Kevin L. Hines, CPO
Kevin L. Hines, CPO, clinical manager and partner at Arise Orthotics and Prosthetics, Blaine, Minnesota, volunteered to provide prosthetic care in Haiti after the 2010 earthquake, which he says was a "life-changing trip. It was great to provide O&P devices without...the barriers that we all deal with on a day-to-day basis." Hines has been able to find a silver lining to one of those potential barriers, however. He says that more stringent payer requirements have improved his treatment documentation and prompted him and Arise to gather gait analysis data to support that documentation.
1. How has your career progressed?
I started out as a staff practitioner and soon found that I was very good at getting new business. I became an office manager and managed multiple offices for several companies where the challenge was always to increase their market shares.

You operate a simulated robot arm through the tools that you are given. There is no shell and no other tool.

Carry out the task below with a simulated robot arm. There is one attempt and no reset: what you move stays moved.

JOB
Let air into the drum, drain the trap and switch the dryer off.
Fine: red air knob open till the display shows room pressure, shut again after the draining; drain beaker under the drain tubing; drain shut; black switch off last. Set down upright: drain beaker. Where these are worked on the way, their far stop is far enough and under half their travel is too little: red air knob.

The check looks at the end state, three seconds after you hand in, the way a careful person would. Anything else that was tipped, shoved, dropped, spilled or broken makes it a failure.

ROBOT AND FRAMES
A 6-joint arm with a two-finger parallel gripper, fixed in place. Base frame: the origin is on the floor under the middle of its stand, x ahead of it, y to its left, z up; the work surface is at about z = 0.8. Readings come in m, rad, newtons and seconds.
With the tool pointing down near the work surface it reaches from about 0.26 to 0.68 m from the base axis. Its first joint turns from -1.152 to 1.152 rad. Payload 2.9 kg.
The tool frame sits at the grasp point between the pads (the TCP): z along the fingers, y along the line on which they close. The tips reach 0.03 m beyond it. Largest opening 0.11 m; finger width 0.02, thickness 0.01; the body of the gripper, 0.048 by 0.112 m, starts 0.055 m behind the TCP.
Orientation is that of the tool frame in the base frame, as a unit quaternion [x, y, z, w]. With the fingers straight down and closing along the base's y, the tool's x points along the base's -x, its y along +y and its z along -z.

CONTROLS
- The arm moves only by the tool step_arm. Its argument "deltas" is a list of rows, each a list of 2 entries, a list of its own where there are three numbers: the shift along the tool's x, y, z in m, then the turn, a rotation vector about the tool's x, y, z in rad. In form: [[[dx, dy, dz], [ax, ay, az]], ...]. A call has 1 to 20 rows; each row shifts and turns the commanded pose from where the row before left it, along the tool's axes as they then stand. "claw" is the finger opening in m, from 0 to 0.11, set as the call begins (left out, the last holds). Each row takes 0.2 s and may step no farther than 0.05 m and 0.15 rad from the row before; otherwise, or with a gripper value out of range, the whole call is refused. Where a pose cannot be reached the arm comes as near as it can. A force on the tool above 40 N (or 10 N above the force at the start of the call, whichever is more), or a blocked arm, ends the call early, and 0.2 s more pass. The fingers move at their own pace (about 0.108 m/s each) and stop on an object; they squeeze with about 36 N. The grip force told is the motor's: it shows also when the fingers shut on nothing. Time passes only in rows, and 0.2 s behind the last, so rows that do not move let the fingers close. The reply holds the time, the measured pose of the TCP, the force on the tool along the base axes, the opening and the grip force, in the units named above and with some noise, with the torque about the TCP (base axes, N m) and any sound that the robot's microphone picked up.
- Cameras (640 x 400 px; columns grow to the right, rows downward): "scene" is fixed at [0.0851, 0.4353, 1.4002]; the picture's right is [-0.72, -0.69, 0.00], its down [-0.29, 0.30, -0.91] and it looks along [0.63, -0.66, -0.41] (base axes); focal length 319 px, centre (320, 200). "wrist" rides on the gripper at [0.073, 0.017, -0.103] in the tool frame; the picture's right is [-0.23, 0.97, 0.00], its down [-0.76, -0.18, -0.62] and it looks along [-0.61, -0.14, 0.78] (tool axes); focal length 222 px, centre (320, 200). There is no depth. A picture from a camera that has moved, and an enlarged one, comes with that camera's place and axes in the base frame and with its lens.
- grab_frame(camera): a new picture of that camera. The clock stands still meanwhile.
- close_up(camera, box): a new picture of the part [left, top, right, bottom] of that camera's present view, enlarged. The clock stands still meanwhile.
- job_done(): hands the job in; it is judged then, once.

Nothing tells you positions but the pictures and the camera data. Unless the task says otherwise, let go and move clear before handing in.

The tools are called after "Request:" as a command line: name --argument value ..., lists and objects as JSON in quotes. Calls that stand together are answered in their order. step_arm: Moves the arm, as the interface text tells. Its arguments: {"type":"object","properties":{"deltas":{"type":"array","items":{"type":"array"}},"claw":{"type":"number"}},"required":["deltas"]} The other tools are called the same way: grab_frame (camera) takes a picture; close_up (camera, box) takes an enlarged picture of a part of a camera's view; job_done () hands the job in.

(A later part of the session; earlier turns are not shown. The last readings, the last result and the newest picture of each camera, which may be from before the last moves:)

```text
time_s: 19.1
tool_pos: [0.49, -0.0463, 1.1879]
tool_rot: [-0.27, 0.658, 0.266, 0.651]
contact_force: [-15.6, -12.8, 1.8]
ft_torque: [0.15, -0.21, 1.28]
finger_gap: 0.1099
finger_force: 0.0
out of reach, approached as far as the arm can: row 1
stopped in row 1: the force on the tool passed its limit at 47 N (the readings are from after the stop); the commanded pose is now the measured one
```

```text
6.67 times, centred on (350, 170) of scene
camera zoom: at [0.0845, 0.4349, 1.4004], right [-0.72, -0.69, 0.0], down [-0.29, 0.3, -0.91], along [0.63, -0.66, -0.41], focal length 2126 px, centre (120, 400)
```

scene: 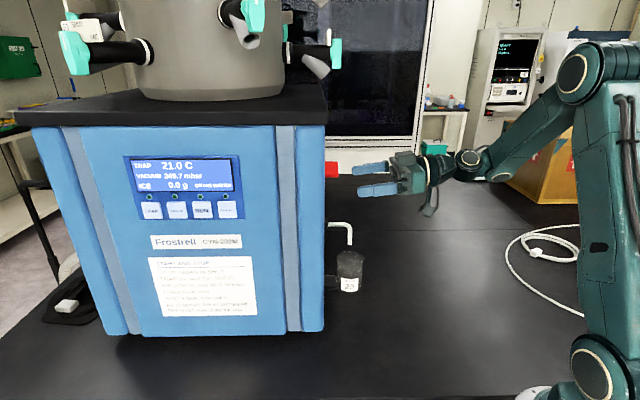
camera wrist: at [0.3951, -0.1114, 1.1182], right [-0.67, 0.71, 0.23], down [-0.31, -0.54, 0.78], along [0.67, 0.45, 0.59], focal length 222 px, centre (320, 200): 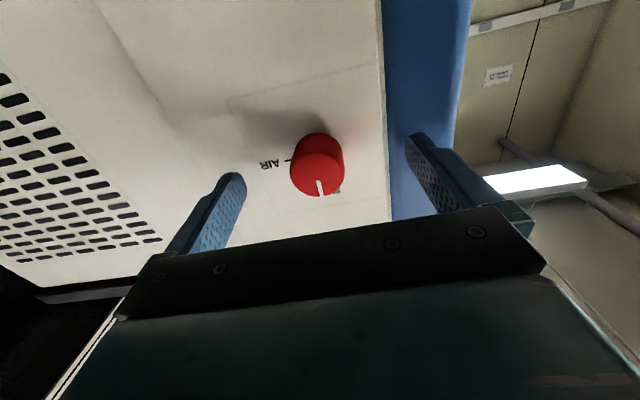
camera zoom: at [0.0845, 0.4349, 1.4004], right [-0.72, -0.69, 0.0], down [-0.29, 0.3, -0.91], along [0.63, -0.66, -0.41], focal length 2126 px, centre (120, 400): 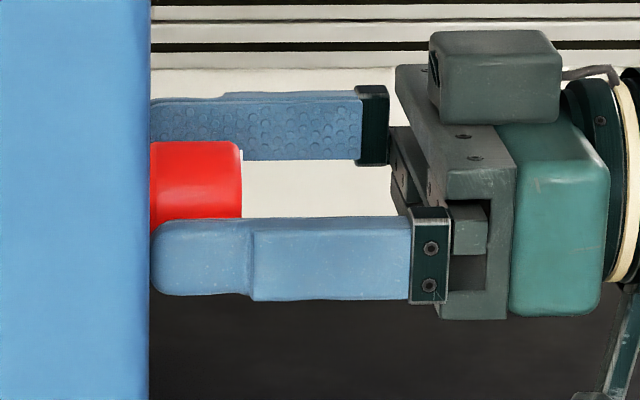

Later, I opened an O&P clinic for a hospital system that grew from one administrator to several more practitioners and administrators over my 13 years there. I am now a partner at Arise with Charles "Charlie" Kuffel, MSM, CPO, FAAOP, and Teri Kuffel, Esq. I have been published in a national peer-reviewed publication, have presented at national O&P conferences, and have been the president of the Minnesota Society of Orthotists, Prosthetists & Pedorthists for five years. We have been pursuing licensure for O&P and insurance fairness for individuals with amputations for several years.
2. Please describe what your work entails.

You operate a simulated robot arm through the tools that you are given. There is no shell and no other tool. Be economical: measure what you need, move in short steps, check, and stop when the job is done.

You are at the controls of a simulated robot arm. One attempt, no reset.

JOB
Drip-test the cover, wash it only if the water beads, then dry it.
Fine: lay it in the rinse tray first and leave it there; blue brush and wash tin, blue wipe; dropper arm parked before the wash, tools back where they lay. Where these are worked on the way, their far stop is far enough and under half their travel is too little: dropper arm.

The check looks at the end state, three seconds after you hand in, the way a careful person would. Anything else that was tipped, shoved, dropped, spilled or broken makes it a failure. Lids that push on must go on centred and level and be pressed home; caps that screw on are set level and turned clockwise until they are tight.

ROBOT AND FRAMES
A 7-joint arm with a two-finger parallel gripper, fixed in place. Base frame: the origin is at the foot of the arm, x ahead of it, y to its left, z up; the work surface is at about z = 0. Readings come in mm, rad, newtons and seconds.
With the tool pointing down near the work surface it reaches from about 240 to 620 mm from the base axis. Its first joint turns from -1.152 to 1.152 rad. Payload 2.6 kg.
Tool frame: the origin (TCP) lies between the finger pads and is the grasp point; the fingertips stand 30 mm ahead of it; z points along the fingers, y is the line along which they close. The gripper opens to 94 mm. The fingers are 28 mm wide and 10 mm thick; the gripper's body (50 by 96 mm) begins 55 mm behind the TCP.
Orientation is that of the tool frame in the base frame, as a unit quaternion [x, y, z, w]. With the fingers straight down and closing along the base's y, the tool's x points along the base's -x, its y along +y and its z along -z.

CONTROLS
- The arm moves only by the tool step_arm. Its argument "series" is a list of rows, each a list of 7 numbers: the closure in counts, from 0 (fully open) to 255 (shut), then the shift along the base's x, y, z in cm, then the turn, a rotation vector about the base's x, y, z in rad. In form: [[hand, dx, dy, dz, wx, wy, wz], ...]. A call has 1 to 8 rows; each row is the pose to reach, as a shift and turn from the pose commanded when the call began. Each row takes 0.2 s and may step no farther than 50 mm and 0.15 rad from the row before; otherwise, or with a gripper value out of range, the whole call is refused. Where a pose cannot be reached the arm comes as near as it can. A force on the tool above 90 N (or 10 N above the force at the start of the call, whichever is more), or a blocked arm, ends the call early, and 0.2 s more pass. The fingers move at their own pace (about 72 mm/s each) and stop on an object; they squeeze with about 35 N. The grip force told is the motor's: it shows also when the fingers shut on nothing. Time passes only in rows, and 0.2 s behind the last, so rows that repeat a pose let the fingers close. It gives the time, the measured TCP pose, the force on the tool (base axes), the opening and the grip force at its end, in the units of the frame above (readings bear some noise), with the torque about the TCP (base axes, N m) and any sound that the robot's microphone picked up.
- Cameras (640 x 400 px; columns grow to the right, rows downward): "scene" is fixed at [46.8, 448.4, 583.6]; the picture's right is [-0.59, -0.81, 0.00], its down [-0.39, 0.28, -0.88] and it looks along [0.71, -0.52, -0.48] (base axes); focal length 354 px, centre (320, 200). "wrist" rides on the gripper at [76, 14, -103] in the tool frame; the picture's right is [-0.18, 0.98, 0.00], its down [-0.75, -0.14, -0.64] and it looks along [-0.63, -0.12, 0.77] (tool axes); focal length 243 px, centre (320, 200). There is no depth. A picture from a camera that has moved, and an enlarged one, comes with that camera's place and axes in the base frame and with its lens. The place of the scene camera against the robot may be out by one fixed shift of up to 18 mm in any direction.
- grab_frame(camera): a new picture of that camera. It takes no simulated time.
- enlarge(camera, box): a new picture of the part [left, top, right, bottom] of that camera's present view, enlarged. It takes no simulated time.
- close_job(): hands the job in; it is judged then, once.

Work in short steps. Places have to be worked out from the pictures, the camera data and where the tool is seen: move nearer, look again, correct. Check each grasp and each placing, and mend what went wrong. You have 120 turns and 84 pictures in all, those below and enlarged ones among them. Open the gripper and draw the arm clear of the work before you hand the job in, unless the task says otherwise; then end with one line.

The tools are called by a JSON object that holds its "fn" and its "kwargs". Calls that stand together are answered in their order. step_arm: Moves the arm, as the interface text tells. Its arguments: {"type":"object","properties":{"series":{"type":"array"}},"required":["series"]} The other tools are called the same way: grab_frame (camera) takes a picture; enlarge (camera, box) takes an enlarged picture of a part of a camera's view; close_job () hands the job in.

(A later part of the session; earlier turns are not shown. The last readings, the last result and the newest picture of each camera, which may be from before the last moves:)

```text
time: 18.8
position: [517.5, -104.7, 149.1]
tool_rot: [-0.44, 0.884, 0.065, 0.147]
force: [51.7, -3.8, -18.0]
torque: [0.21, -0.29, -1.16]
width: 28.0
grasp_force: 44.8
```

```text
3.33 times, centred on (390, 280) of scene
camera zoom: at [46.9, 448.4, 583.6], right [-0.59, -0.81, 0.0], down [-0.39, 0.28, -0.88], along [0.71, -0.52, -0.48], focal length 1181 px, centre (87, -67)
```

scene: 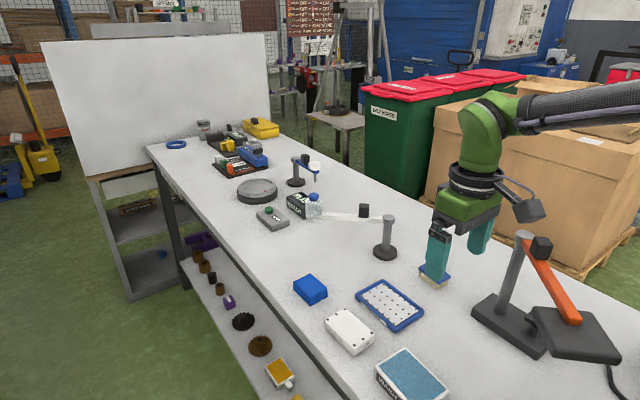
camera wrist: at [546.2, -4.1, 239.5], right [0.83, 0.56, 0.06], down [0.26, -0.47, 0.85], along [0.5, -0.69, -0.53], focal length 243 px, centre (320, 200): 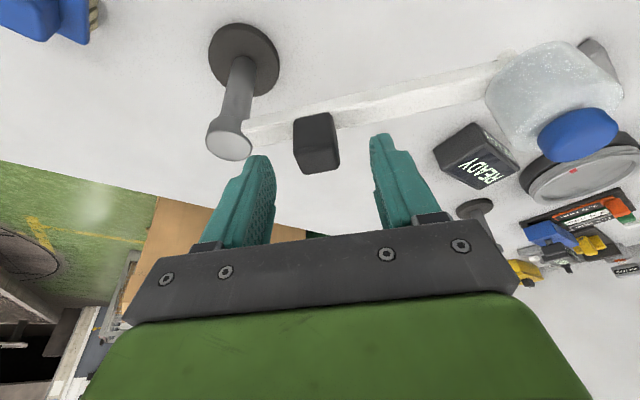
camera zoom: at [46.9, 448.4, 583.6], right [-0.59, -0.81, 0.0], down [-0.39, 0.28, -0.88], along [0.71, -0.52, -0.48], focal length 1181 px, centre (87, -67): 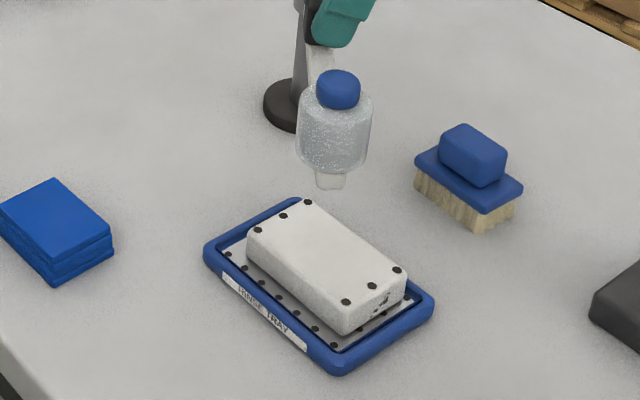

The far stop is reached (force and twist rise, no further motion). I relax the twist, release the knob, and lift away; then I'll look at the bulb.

I carry a full patient load and wear many hats. Charlie and I teach physical therapy students and staff at various medical facilities. We find that this helps people understand what we are trying to accomplish. My clinical time is spent primarily on the road. I see patients in their homes or at therapy to minimize some of the time off for family members, to lessen transportation concerns, and to provide a team approach to care. I do several follow-up visits to confirm positive outcomes. My goal is to provide the best outcome for the patient with the simplest solution and the least amount of bracing.

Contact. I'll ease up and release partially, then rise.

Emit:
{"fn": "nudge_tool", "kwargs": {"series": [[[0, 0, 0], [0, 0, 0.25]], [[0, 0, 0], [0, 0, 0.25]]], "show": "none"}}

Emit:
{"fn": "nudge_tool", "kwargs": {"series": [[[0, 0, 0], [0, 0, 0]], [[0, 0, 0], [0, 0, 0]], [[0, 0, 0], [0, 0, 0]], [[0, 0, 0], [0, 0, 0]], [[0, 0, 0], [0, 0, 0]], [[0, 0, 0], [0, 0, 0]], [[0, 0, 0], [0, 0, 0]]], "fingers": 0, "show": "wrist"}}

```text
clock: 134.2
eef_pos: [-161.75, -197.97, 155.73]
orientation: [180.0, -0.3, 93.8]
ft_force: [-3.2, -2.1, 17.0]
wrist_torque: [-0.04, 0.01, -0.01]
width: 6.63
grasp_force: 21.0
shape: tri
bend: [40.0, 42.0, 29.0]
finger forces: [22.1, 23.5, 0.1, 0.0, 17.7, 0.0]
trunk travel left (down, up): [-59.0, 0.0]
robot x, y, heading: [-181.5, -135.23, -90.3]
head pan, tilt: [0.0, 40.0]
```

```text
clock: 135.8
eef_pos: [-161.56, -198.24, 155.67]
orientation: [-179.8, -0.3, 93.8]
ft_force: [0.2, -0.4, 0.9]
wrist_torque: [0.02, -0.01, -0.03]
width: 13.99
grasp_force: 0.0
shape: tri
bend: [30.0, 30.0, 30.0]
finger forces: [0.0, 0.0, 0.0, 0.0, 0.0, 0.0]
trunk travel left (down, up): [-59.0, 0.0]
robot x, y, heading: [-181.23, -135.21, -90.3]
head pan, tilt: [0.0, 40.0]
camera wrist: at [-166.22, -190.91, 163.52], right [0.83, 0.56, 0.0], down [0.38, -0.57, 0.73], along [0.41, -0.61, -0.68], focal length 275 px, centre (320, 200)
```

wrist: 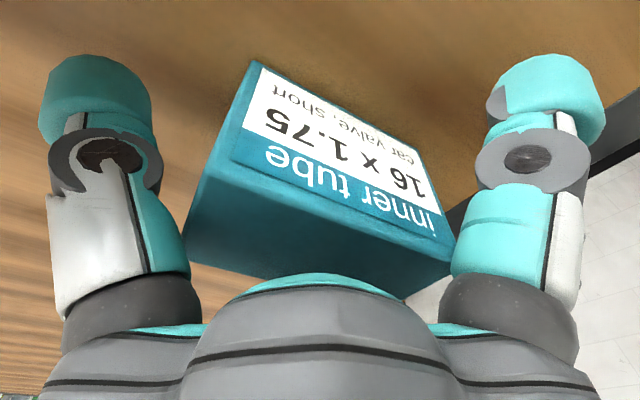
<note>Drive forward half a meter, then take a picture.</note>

3. What are your professional goals?
I want to be involved in and affect the outcome of changes facing the O&P profession. Too many people are standing on the sidelines watching or not paying attention. We can either proactively pursue change or reactively try to make changes after something has impacted us in a negative way.
4. What do you see in the future for O&P?
These are challenging times. Companies need to be able to react rapidly to changes from payers and implement the changes immediately. I think the future is going to be fine for O&P, but we need to figure out how to speak with one voice.
5. What advice would you give someone just entering the O&P profession?
My philosophy is that if you put patient care first and work closely with your administrative staff, the business and finances will take care of themselves. We show all of our residents what it takes to open their own businesses. Most don't want to do it after they see how much paperwork and how many hours it takes. I advise residents to be somewhat selective about who they choose to be their residency directors. Lastly, when it comes to signing noncompete agreements, be careful, get some advice, and if possible, avoid signing them. Your job is a relationship of expectations between you and your employer, and that is a two-way street.